I have yet to add up the cost and present him with a bill for his half. It feels too petty. Wouldn't it be better if he just picked up the slack, kicked in and did what needed doing when he saw we were short? There are only just the two of us. It would even out in the end.
But I've noticed that if I ask him to kick in, he apologizes (in a "my bad" kind of way) and says he'll "do better." And then basically flips me the bird as soon as my back is turned.
We had this conversation about taking out the trash, which he has never once done, and with not one, but two opportunities a week to do it! I finally had to say something. But I didn't even ask him to do it by himself. I said I was happy to do it, but suggested that when there's more than one trip's-worth of rubbish, he might kick in and take some down himself.
"OK, dude! Yeah! Sure thing!"
And then: nothing. Ever. I even tried leaving it sitting there by the door for a cycle or two as bait. needless to say: he didn't bite.
Not to brag, but I'm a pretty quick study. As the toilet paper supply has dwindled, I have not entertained any delusions that a new economy-pack will appear out of thin air. But, like I said, you get busy with other things, and you forget.
But I have to say it surprised — nay, shocked me when walking past Jake's bedroom, annoyed that he had left his window wide open and left for the day, with the crisp air howling down the hall, I saw this:

That, ladies and gentleman, is not just any roll of toilet paper. It is the last roll of toilet paper from an economy pack that I bought and hauled home myself. Is it possible, I asked myself as I gaped at it, that, seeing the toilet paper supply dwindling he had swiped the last roll so that he would have it for himself?

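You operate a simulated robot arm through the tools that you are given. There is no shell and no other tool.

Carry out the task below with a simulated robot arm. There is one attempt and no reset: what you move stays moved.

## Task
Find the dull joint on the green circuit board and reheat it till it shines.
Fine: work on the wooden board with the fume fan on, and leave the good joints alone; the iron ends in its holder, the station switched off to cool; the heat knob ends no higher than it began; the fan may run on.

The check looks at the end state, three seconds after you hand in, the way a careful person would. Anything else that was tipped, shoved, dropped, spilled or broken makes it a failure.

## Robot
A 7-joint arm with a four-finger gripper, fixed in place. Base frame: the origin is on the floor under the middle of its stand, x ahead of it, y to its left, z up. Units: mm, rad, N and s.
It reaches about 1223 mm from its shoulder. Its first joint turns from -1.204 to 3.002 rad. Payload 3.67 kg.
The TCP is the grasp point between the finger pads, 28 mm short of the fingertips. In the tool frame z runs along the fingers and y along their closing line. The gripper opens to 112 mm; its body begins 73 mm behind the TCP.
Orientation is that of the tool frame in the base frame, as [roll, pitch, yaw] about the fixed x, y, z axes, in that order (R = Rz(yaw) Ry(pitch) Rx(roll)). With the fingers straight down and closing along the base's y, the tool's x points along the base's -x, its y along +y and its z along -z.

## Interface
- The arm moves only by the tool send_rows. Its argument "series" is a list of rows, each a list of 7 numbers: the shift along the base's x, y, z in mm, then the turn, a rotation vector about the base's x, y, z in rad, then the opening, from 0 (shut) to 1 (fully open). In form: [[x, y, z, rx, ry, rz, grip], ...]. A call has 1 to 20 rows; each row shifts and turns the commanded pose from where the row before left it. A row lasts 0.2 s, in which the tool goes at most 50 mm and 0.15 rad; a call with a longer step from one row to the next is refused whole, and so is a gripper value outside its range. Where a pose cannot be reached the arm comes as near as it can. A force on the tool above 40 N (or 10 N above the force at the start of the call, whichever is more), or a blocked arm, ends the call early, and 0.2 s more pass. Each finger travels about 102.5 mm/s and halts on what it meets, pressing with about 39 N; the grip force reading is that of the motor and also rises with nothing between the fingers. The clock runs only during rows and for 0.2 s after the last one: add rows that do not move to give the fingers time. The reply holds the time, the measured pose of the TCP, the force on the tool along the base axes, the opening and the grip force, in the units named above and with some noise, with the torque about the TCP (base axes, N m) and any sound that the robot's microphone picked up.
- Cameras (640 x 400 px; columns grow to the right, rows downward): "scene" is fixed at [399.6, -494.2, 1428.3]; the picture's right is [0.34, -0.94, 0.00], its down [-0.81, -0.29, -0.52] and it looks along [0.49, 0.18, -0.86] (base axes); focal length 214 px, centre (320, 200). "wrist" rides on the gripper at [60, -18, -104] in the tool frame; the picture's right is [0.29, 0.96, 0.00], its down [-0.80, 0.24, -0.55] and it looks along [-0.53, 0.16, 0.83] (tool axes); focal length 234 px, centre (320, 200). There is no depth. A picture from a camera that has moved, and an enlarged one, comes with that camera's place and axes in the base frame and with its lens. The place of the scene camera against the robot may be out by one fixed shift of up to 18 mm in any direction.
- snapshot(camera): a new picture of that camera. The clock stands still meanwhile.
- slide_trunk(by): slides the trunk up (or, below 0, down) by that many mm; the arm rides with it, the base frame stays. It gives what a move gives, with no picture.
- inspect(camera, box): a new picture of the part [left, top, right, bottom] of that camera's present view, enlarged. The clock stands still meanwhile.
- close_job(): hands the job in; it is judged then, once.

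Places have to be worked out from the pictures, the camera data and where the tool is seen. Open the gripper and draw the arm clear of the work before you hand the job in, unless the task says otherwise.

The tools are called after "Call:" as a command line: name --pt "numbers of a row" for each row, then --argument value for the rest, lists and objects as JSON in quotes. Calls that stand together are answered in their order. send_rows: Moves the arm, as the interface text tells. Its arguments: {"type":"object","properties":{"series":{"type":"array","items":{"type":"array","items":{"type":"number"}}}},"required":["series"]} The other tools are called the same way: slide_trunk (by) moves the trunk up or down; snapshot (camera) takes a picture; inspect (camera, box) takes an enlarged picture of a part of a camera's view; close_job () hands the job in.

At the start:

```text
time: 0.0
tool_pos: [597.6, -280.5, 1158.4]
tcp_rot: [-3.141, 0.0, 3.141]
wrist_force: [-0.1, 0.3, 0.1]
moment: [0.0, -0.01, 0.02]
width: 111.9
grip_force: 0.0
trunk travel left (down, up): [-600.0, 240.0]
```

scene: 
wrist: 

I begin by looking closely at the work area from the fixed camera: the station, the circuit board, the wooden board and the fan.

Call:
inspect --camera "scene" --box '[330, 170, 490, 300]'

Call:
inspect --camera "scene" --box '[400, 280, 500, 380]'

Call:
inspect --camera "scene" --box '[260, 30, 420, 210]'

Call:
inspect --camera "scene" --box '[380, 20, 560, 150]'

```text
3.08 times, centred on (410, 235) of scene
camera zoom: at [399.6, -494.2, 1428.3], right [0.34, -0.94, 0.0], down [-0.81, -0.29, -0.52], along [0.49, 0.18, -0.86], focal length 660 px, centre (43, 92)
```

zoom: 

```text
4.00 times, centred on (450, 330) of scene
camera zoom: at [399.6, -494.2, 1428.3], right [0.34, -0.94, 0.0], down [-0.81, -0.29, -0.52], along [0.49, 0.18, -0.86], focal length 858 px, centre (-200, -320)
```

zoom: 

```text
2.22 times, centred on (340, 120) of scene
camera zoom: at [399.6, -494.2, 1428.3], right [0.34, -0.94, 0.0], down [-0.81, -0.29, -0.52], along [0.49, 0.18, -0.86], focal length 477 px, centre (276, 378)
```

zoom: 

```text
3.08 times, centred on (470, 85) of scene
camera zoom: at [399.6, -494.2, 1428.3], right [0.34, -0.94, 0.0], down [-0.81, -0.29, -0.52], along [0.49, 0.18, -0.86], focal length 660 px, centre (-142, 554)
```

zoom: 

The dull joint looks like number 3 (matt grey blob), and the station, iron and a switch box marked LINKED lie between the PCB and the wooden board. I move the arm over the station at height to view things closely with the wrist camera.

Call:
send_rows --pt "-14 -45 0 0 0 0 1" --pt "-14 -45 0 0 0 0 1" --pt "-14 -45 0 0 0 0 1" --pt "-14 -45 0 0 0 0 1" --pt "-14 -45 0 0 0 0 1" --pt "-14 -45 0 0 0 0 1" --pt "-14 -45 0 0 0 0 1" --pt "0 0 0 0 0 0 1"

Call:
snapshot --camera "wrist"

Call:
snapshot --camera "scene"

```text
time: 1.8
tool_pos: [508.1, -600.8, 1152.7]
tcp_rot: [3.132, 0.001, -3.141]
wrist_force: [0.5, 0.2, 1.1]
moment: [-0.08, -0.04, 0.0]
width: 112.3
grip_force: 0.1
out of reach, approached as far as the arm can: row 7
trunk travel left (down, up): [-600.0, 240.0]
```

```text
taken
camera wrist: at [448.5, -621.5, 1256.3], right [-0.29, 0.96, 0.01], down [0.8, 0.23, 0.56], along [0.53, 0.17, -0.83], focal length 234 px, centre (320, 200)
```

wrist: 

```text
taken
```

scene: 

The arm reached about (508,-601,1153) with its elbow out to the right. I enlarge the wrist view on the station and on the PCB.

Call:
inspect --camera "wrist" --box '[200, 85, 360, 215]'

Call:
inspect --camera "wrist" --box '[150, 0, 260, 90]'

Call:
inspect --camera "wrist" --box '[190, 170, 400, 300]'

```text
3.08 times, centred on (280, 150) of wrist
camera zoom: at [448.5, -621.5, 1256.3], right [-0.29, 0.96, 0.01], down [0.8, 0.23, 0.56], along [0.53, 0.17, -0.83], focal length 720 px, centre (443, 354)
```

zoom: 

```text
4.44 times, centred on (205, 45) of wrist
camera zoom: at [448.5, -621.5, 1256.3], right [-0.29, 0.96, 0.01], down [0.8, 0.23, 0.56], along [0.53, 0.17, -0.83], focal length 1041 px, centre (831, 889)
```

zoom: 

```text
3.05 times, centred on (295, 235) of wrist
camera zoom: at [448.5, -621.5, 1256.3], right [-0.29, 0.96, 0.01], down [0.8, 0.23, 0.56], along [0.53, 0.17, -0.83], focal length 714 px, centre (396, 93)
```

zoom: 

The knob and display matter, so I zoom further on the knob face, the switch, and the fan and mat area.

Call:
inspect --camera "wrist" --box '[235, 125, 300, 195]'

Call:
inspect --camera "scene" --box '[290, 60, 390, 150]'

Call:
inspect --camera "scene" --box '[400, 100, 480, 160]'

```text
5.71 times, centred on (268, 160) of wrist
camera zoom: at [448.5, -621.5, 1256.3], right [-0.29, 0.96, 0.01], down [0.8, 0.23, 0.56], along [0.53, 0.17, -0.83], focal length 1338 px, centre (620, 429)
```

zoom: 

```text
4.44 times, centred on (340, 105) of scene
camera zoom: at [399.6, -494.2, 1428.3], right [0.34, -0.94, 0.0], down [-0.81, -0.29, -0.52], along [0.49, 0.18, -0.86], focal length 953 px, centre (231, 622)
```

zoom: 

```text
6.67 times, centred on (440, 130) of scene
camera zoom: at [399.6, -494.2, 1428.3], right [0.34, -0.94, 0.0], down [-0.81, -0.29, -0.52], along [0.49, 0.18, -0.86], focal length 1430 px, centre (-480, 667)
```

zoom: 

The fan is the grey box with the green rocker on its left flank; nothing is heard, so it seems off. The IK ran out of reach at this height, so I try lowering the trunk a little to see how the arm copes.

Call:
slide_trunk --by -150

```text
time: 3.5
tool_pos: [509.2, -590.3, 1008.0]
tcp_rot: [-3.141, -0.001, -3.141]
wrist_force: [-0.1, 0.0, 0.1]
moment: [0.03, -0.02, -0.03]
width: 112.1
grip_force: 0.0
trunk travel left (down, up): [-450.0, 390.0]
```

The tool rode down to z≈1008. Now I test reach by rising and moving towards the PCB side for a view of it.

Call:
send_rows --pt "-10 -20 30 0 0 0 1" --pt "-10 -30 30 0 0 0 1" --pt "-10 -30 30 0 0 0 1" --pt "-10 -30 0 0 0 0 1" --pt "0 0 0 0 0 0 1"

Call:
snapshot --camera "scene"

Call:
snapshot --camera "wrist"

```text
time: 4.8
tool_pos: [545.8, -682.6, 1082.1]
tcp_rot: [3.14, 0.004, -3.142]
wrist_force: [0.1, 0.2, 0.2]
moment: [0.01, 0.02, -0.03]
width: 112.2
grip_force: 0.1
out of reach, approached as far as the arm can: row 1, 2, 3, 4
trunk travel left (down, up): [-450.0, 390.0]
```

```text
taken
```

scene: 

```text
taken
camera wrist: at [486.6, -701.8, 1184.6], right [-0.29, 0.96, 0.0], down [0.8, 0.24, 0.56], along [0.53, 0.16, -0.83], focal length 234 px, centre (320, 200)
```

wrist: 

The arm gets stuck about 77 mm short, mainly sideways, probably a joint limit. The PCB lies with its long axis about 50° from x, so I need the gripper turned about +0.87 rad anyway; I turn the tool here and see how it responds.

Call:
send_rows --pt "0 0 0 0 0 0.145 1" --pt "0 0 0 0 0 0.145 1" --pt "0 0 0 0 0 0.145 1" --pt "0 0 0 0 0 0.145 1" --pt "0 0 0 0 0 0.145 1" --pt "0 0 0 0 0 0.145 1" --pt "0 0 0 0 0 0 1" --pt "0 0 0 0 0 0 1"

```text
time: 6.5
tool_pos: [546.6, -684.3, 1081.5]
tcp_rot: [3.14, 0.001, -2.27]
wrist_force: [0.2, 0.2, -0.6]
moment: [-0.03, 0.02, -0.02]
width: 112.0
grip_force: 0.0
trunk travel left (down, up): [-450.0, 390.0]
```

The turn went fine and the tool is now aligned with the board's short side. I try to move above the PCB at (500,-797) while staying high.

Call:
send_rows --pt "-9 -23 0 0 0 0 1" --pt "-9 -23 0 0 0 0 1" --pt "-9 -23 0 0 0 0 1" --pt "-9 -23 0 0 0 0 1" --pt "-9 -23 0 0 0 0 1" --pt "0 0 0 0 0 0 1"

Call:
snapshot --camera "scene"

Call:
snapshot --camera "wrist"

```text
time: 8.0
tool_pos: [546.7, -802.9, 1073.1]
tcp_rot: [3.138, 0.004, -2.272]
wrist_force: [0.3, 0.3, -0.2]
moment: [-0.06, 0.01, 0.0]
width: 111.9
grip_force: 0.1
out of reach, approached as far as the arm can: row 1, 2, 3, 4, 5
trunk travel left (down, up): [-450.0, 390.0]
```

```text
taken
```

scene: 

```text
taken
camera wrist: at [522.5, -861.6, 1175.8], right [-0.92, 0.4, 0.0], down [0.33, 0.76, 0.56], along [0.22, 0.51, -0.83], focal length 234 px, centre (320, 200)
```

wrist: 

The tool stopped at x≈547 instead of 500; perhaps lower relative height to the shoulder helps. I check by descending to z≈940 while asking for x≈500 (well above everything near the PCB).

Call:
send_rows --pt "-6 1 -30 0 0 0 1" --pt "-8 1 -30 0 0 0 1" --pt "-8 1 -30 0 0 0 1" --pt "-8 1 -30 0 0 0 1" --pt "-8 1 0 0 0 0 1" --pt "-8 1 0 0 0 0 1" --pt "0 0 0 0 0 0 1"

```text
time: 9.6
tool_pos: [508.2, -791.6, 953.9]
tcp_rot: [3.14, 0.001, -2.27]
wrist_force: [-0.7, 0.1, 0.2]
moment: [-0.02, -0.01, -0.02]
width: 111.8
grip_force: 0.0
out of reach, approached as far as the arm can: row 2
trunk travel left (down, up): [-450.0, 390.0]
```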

Or is he just using it to wipe up after wanking?
This morning when I got to the office I consulted my colleague Stella, who's an Italian-American mother of three boys, and she says he's using the roll as "tissue," by which she led me to understand she meant the second scenario. She thinks he'd have to be a real "freak" — her word — to take the roll back and forth to the toilet every time he had to drop a deuce.
But I don't know. From my experience, there would be discarded tissues all over the floor all around his bed if he was using the roll to wipe up after he's cracked one off. And everybody knows toilet tissue is no good for mopping up the man jam. You learn that in Masturbation 101. You need something way more absorbent. He's probably got a cherished sock puppet from his childhood he uses for that.
So he's hoarding. That's the only logical explanation, as much as it pains me to say it. Hoarding is such a vile habit.
Now, if you'll excuse me, I have a sock puppet to abscond with. Two can play at this game.




























I used to live with that guy. I know him well, and you're enabling him to keep up his bad habits. You can't stand to see the trash pile up, the window open, and he knows your weaknesses. The more you complain and the more you pick up after him, the more he knows you'll just keep doing it. The solution when I lived with him? Got a new roommate. :-)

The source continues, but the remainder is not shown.